Further, the depth of the discount—how much a price is cut—doesn’t always correlate with success. In many cases, simply featuring a brand in a flyer (even without a price drop) can drive response. This finding suggests that visibility still matters—but who benefits depends on the context.


Strategic Implications: Smarter Targeting Required

For decision-makers, the lesson is clear: promotions without targeting are a blunt instrument in a high-stakes game. The study encourages both retailers and manufacturers to refine their strategies:

  • Retailers should put more effort on store-focused shoppers by promoting private labels and tailoring flyers to reinforce store loyalty.
  • Manufacturers must be far more selective. One-size-fit-all promotions can hurt more than help if they primarily attract deal-seekers or shift purchases across channels. Instead, manufacturers should focus on:
    • Categories where brand-focused behaviour still dominates.
    • Data-driven targeting to isolate responsive (and profitable) households.
    • Avoiding subsidization of habitual buyers who would have purchased anyway.

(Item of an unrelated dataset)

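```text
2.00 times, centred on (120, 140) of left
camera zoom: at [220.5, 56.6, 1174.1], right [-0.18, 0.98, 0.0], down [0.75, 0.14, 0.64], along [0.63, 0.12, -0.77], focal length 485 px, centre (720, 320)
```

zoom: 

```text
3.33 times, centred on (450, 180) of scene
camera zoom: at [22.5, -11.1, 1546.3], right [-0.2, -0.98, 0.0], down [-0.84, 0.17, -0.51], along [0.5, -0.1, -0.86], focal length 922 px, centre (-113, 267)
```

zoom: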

The MRNL model developed in this study offers a powerful framework to analyze and segment customers by these patterns, paving the way for personalized and predictive promotion strategies.


Final Word: From 2018 Insight to 2025 Urgency

While the study was published seven years ago, its foresight is striking. It anticipated a consumer environment increasingly defined by store loyalty, brand indifference, price obsession, and private label growth—all accelerated by today’s economic conditions.

The takeaway for businesses? Stop assuming promotions always add value. Start digging deeper into who is responding and how. The future of profitable marketing depends not on how loud you shout your deals—but on how wisely you whisper them to the right shopper.